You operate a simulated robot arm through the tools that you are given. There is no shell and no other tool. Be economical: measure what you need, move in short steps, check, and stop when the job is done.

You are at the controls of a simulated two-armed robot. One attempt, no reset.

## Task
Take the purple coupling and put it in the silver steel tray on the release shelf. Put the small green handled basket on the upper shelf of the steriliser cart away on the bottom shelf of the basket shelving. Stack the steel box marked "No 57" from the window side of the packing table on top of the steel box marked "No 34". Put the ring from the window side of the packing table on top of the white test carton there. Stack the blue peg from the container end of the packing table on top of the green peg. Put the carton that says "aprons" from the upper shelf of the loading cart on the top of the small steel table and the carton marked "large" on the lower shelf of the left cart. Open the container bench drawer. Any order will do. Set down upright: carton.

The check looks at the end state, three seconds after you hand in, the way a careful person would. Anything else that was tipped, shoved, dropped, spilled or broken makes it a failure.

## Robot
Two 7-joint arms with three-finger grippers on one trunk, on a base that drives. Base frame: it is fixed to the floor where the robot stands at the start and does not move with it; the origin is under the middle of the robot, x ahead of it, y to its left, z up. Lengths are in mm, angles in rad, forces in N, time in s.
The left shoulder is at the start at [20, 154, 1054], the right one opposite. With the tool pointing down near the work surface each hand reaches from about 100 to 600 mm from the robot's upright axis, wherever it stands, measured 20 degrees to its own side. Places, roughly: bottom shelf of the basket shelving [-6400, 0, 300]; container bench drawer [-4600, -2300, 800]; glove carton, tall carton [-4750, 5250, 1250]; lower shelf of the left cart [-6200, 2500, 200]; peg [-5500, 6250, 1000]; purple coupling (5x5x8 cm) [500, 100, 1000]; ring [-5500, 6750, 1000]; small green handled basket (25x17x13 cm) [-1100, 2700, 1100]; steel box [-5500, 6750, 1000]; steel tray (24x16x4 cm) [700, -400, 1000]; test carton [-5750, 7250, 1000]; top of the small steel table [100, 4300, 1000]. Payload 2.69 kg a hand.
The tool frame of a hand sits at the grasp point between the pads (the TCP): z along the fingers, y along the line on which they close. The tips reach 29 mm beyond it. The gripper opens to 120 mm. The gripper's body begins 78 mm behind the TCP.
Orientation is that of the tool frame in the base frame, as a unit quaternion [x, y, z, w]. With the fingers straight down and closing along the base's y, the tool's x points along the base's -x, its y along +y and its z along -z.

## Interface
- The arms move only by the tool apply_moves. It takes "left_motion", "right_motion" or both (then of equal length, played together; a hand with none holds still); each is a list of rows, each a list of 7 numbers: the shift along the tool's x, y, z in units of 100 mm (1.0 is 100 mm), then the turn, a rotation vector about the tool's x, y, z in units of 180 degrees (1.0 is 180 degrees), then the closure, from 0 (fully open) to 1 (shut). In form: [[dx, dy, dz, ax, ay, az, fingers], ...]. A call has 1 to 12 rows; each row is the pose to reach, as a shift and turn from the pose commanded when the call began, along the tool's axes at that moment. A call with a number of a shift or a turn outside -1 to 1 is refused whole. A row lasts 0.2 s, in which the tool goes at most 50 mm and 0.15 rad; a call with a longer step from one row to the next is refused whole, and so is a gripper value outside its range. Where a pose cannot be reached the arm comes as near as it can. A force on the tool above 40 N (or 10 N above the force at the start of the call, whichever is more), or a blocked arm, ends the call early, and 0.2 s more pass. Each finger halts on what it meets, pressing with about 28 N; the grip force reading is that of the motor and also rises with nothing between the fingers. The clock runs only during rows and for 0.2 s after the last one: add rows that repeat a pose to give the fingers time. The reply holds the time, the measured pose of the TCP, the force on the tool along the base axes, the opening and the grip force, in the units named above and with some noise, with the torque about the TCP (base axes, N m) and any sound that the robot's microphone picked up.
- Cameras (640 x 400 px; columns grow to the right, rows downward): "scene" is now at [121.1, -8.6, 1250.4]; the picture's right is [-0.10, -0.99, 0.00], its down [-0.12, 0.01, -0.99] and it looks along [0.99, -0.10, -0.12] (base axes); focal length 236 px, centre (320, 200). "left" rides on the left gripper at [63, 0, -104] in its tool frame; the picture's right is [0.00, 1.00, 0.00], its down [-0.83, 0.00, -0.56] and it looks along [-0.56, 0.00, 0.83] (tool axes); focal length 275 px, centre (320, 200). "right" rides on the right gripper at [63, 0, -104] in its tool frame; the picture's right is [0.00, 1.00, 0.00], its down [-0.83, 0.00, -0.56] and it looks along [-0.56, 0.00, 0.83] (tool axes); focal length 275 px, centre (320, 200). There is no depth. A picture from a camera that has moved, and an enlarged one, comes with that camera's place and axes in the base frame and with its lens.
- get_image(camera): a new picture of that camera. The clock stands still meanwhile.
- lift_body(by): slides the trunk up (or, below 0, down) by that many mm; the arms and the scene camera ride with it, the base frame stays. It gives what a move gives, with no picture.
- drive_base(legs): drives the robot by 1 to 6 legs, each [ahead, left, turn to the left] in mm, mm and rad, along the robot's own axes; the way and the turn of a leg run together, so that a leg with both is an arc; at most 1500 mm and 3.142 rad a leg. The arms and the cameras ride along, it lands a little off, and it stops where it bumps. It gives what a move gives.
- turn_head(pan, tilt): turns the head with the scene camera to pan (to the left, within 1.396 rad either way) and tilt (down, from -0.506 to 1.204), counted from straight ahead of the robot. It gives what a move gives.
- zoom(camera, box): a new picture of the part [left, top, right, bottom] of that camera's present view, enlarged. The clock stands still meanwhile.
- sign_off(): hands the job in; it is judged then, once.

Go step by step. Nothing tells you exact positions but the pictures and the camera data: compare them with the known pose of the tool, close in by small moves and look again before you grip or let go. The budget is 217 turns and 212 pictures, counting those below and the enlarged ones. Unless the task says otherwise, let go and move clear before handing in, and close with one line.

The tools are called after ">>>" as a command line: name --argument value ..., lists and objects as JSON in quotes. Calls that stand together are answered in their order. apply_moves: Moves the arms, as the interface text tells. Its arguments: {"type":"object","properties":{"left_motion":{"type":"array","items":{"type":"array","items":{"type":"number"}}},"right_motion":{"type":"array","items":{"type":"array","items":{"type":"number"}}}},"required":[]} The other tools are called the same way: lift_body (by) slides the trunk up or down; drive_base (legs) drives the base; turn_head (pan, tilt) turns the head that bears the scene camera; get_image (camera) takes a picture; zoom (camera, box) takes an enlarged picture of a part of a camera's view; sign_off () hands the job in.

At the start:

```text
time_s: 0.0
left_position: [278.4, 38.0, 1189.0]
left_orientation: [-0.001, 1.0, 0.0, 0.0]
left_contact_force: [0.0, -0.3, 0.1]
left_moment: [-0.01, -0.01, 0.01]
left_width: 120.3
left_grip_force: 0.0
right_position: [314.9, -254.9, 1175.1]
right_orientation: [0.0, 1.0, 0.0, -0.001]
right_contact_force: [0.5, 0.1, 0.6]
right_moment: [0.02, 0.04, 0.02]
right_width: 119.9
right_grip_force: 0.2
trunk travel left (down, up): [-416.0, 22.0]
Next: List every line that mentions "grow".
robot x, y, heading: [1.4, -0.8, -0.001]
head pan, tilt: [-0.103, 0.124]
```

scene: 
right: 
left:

**What to work on**
Retype the listing above in full, with no alterations.

**Finished task**
You operate a simulated robot arm through the tools that you are given. There is no shell and no other tool. Be economical: measure what you need, move in short steps, check, and stop when the job is done.

You are at the controls of a simulated two-armed robot. One attempt, no reset.

## Task
Take the purple coupling and put it in the silver steel tray on the release shelf. Put the small green handled basket on the upper shelf of the steriliser cart away on the bottom shelf of the basket shelving. Stack the steel box marked "No 57" from the window side of the packing table on top of the steel box marked "No 34". Put the ring from the window side of the packing table on top of the white test carton there. Stack the blue peg from the container end of the packing table on top of the green peg. Put the carton that says "aprons" from the upper shelf of the loading cart on the top of the small steel table and the carton marked "large" on the lower shelf of the left cart. Open the container bench drawer. Any order will do. Set down upright: carton.

The check looks at the end state, three seconds after you hand in, the way a careful person would. Anything else that was tipped, shoved, dropped, spilled or broken makes it a failure.

## Robot
Two 7-joint arms with three-finger grippers on one trunk, on a base that drives. Base frame: it is fixed to the floor where the robot stands at the start and does not move with it; the origin is under the middle of the robot, x ahead of it, y to its left, z up. Lengths are in mm, angles in rad, forces in N, time in s.
The left shoulder is at the start at [20, 154, 1054], the right one opposite. With the tool pointing down near the work surface each hand reaches from about 100 to 600 mm from the robot's upright axis, wherever it stands, measured 20 degrees to its own side. Places, roughly: bottom shelf of the basket shelving [-6400, 0, 300]; container bench drawer [-4600, -2300, 800]; glove carton, tall carton [-4750, 5250, 1250]; lower shelf of the left cart [-6200, 2500, 200]; peg [-5500, 6250, 1000]; purple coupling (5x5x8 cm) [500, 100, 1000]; ring [-5500, 6750, 1000]; small green handled basket (25x17x13 cm) [-1100, 2700, 1100]; steel box [-5500, 6750, 1000]; steel tray (24x16x4 cm) [700, -400, 1000]; test carton [-5750, 7250, 1000]; top of the small steel table [100, 4300, 1000]. Payload 2.69 kg a hand.
The tool frame of a hand sits at the grasp point between the pads (the TCP): z along the fingers, y along the line on which they close. The tips reach 29 mm beyond it. The gripper opens to 120 mm. The gripper's body begins 78 mm behind the TCP.
Orientation is that of the tool frame in the base frame, as a unit quaternion [x, y, z, w]. With the fingers straight down and closing along the base's y, the tool's x points along the base's -x, its y along +y and its z along -z.

## Interface
- The arms move only by the tool apply_moves. It takes "left_motion", "right_motion" or both (then of equal length, played together; a hand with none holds still); each is a list of rows, each a list of 7 numbers: the shift along the tool's x, y, z in units of 100 mm (1.0 is 100 mm), then the turn, a rotation vector about the tool's x, y, z in units of 180 degrees (1.0 is 180 degrees), then the closure, from 0 (fully open) to 1 (shut). In form: [[dx, dy, dz, ax, ay, az, fingers], ...]. A call has 1 to 12 rows; each row is the pose to reach, as a shift and turn from the pose commanded when the call began, along the tool's axes at that moment. A call with a number of a shift or a turn outside -1 to 1 is refused whole. A row lasts 0.2 s, in which the tool goes at most 50 mm and 0.15 rad; a call with a longer step from one row to the next is refused whole, and so is a gripper value outside its range. Where a pose cannot be reached the arm comes as near as it can. A force on the tool above 40 N (or 10 N above the force at the start of the call, whichever is more), or a blocked arm, ends the call early, and 0.2 s more pass. Each finger halts on what it meets, pressing with about 28 N; the grip force reading is that of the motor and also rises with nothing between the fingers. The clock runs only during rows and for 0.2 s after the last one: add rows that repeat a pose to give the fingers time. The reply holds the time, the measured pose of the TCP, the force on the tool along the base axes, the opening and the grip force, in the units named above and with some noise, with the torque about the TCP (base axes, N m) and any sound that the robot's microphone picked up.
- Cameras (640 x 400 px; columns grow to the right, rows downward): "scene" is now at [121.1, -8.6, 1250.4]; the picture's right is [-0.10, -0.99, 0.00], its down [-0.12, 0.01, -0.99] and it looks along [0.99, -0.10, -0.12] (base axes); focal length 236 px, centre (320, 200). "left" rides on the left gripper at [63, 0, -104] in its tool frame; the picture's right is [0.00, 1.00, 0.00], its down [-0.83, 0.00, -0.56] and it looks along [-0.56, 0.00, 0.83] (tool axes); focal length 275 px, centre (320, 200). "right" rides on the right gripper at [63, 0, -104] in its tool frame; the picture's right is [0.00, 1.00, 0.00], its down [-0.83, 0.00, -0.56] and it looks along [-0.56, 0.00, 0.83] (tool axes); focal length 275 px, centre (320, 200). There is no depth. A picture from a camera that has moved, and an enlarged one, comes with that camera's place and axes in the base frame and with its lens.
- get_image(camera): a new picture of that camera. The clock stands still meanwhile.
- lift_body(by): slides the trunk up (or, below 0, down) by that many mm; the arms and the scene camera ride with it, the base frame stays. It gives what a move gives, with no picture.
- drive_base(legs): drives the robot by 1 to 6 legs, each [ahead, left, turn to the left] in mm, mm and rad, along the robot's own axes; the way and the turn of a leg run together, so that a leg with both is an arc; at most 1500 mm and 3.142 rad a leg. The arms and the cameras ride along, it lands a little off, and it stops where it bumps. It gives what a move gives.
- turn_head(pan, tilt): turns the head with the scene camera to pan (to the left, within 1.396 rad either way) and tilt (down, from -0.506 to 1.204), counted from straight ahead of the robot. It gives what a move gives.
- zoom(camera, box): a new picture of the part [left, top, right, bottom] of that camera's present view, enlarged. The clock stands still meanwhile.
- sign_off(): hands the job in; it is judged then, once.

Go step by step. Nothing tells you exact positions but the pictures and the camera data: compare them with the known pose of the tool, close in by small moves and look again before you grip or let go. The budget is 217 turns and 212 pictures, counting those below and the enlarged ones. Unless the task says otherwise, let go and move clear before handing in, and close with one line.

The tools are called after ">>>" as a command line: name --argument value ..., lists and objects as JSON in quotes. Calls that stand together are answered in their order. apply_moves: Moves the arms, as the interface text tells. Its arguments: {"type":"object","properties":{"left_motion":{"type":"array","items":{"type":"array","items":{"type":"number"}}},"right_motion":{"type":"array","items":{"type":"array","items":{"type":"number"}}}},"required":[]} The other tools are called the same way: lift_body (by) slides the trunk up or down; drive_base (legs) drives the base; turn_head (pan, tilt) turns the head that bears the scene camera; get_image (camera) takes a picture; zoom (camera, box) takes an enlarged picture of a part of a camera's view; sign_off () hands the job in.

At the start:

```text
time_s: 0.0
left_position: [278.4, 38.0, 1189.0]
left_orientation: [-0.001, 1.0, 0.0, 0.0]
left_contact_force: [0.0, -0.3, 0.1]
left_moment: [-0.01, -0.01, 0.01]
left_width: 120.3
left_grip_force: 0.0
right_position: [314.9, -254.9, 1175.1]
right_orientation: [0.0, 1.0, 0.0, -0.001]
right_contact_force: [0.5, 0.1, 0.6]
right_moment: [0.02, 0.04, 0.02]
right_width: 119.9
right_grip_force: 0.2
trunk travel left (down, up): [-416.0, 22.0]
Next: List every line that mentions "grow".
robot x, y, heading: [1.4, -0.8, -0.001]
head pan, tilt: [-0.103, 0.124]
```

scene: 
right: 
left:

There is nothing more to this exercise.